- **Document section**:
Building up on this we can similarly do arithmetic with $\root3\of2$. Only this time we can only simplify third powers and higher. So compare (I write $\root3\of 4$ in place of $(\root3\of2)^2$ and similarly for higher powers) $$ \begin{aligned} (1+2\root3\of2+3\root3\of4)(1+\root3\of4)&=1+2\root3\of2+(3+1)\root3\of4+2\root3\of8+3\root3\of{16}\\ &=(1+2\cdot2)+(2+3\cdot2)\root3\of2+4\root3\of4\\ &=5+8\root3\of2+4\root3\of4 \end{aligned} $$ replacing $\root3\of 8$ with $2$ and $\root3\of{16}$ with $2\root3\of2$ (and $\root3\of{32}$ with $2\root3\of4$ should the need arise). This is, again, exactly like working with polynomials $$ (1+2x+3x^2)(1+x^2)=1+2x+(3+1)x^2+2x^3+3x^4, $$ where this time we replaced $x^3$ with $2$ and $x^4$ with $2x$.
What's the deal you may ask? In these two example we could have simply used the real numbers $\sqrt2$ and $\root3\of2$. We might even have tried to use their decimal approximations to do the arithmetic with a pocket calculator. Sure, that would introduce rounding errors whereas doing it as above is precise, because it is easier to identify the numbers exactly. By this I mean, it is in this sense more informative to write $$ (\sqrt2-1)^{100}=94741125149636933417873079920900017937-66992092050551637663438906713182313 772 \sqrt{2} $$ instead of $$ (\sqrt2-1)^{100}=5.2775391806914391296141\cdot10^{-39}, $$ which is what a calculator might give you. For example, from that decimal expansion it is very hard to realize that it actually is a number of the form $a-b\sqrt2$ for some integers $a,b$.
Forward we go. What is you want to do arithmetic with the largest real zero of $x^5-2x^3-2x+2$. Plotting that polynomial shows that this number is slightly bigger than $1.5$. Well, this time we DO NOT HAVE A NICE EXPRESSION FOR THAT NUMBER IN TERMS OF RADICALS. So what to do? Just call the number $\alpha$, do arithmetic with its polynomials as above, and keep in mind that by the defining equation $$ \alpha^5=2\alpha^3+2\alpha-2. $$ Therefore we can calculate for example that $$ \begin{aligned} \alpha^7&=\alpha^2\alpha^5\\ &=\alpha^2(2\alpha^3+2\alpha-2)\\ &=2\alpha^5+2\alpha^3-2\alpha^2\\ &=2(2\alpha^3+2\alpha-2)+2\alpha^3-2\alpha^2\\ &=6\alpha^3-2\alpha^2+4\alpha-4. \end{aligned} $$
What has this got to do with doing arithmetic in finite fields? There the situation is much like in that last case. It is not convenient to use a numerical value for $\alpha$, when we need to do exact arithmetic and avoid rounding errors and such. All we have to work with is that polynomial equation satisfied by $\alpha$. We use that equation to do our arithmetic. The price we need to pay is that $\alpha$ does not have a precise identity. In the above example any of the five zeros of that polynomial - two of them complex numbers - would lead to the same arithmetic. This is because the related fields are isomorphic.

- **Data extract**:
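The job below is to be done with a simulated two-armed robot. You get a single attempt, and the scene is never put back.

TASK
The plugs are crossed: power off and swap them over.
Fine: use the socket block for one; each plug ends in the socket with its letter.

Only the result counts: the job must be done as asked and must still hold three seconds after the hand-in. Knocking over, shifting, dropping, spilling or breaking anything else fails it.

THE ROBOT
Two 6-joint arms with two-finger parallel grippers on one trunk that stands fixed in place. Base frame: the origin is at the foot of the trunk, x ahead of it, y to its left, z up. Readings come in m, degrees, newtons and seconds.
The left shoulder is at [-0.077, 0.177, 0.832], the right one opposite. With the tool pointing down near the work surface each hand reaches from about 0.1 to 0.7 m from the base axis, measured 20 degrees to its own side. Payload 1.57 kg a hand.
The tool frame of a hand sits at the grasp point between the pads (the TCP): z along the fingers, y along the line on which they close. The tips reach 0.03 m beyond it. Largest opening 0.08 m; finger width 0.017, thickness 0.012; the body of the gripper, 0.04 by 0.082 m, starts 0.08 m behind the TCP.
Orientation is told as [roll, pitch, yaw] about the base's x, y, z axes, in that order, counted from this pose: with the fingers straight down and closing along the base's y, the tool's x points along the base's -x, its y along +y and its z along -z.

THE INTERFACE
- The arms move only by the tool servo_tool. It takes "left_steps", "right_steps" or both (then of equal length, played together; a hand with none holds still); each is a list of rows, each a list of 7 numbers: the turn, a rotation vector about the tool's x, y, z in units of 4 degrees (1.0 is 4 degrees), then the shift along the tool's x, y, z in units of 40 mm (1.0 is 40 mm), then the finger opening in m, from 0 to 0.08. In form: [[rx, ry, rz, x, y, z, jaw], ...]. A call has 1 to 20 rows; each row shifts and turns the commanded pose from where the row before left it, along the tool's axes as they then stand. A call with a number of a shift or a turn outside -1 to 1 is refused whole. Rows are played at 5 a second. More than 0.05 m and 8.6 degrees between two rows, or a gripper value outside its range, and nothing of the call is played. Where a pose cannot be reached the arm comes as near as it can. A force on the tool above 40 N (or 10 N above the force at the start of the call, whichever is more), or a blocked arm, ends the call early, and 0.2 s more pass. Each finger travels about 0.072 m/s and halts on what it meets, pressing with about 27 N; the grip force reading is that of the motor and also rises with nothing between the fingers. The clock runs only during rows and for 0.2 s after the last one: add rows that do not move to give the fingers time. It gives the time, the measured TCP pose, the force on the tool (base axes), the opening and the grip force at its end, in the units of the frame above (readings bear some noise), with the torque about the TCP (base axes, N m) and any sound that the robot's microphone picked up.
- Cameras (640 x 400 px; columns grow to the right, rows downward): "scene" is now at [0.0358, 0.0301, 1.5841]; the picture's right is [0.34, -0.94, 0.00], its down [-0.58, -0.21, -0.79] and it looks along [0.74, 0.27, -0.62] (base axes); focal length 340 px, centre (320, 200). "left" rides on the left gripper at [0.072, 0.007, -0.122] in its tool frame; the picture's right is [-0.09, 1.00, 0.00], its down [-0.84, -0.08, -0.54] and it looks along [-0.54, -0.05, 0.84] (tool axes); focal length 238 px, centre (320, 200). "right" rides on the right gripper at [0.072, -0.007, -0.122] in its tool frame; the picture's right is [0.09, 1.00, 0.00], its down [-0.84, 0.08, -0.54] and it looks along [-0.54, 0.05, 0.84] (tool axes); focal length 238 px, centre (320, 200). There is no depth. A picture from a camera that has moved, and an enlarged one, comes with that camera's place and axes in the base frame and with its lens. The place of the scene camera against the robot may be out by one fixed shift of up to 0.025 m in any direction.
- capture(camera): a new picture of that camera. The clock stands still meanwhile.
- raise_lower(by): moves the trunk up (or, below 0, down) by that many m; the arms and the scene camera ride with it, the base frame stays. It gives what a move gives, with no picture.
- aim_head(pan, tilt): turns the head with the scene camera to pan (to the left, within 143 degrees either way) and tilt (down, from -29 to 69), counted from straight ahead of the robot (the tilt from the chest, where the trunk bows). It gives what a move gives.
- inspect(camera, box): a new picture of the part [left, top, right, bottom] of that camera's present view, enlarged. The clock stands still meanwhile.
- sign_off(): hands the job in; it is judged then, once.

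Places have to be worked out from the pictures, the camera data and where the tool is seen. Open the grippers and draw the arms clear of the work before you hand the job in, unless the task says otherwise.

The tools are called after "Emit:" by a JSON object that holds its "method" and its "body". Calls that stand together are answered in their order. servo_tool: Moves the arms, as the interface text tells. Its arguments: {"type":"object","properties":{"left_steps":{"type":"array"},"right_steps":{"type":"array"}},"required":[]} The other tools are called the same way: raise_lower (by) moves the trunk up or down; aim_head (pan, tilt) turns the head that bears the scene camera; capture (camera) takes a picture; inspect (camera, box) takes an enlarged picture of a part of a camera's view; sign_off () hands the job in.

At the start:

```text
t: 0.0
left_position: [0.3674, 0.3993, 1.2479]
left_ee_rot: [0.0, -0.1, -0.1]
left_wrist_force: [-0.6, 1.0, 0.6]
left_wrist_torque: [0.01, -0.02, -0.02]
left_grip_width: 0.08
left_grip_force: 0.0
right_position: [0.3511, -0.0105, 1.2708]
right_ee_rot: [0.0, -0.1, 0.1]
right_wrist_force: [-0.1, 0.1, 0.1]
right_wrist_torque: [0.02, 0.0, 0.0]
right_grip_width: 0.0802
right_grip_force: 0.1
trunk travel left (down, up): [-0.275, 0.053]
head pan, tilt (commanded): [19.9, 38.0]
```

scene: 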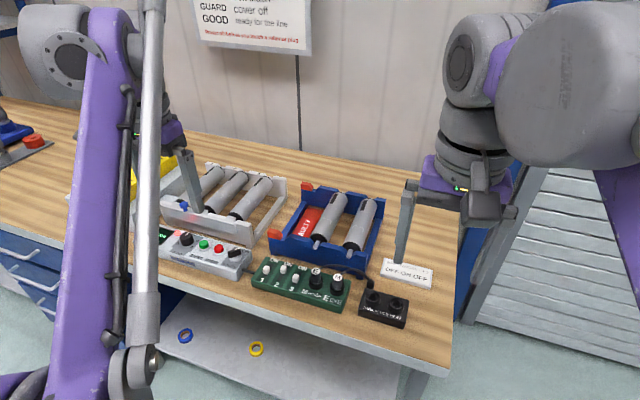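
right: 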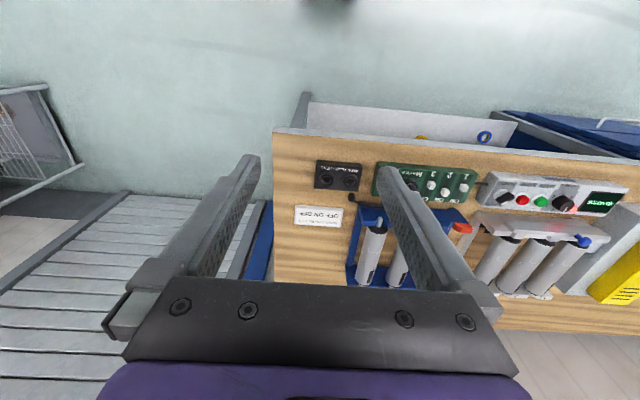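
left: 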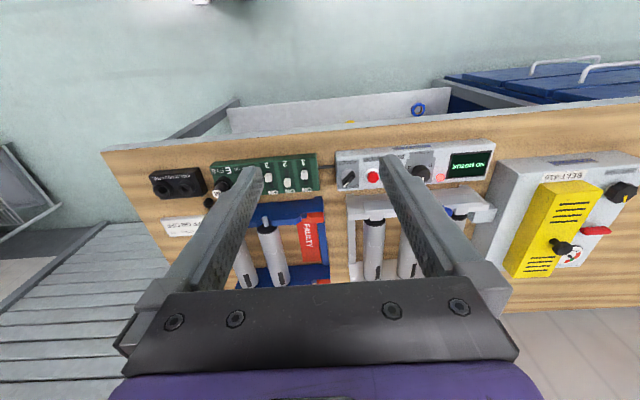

- **Problem**:
Retype the section of the document section that opens with "What's the deal" and closes with "some integers $a,b$.".

- **Correct output**:
What's the deal you may ask? In these two example we could have simply used the real numbers $\sqrt2$ and $\root3\of2$. We might even have tried to use their decimal approximations to do the arithmetic with a pocket calculator. Sure, that would introduce rounding errors whereas doing it as above is precise, because it is easier to identify the numbers exactly. By this I mean, it is in this sense more informative to write $$ (\sqrt2-1)^{100}=94741125149636933417873079920900017937-66992092050551637663438906713182313 772 \sqrt{2} $$ instead of $$ (\sqrt2-1)^{100}=5.2775391806914391296141\cdot10^{-39}, $$ which is what a calculator might give you. For example, from that decimal expansion it is very hard to realize that it actually is a number of the form $a-b\sqrt2$ for some integers $a,b$.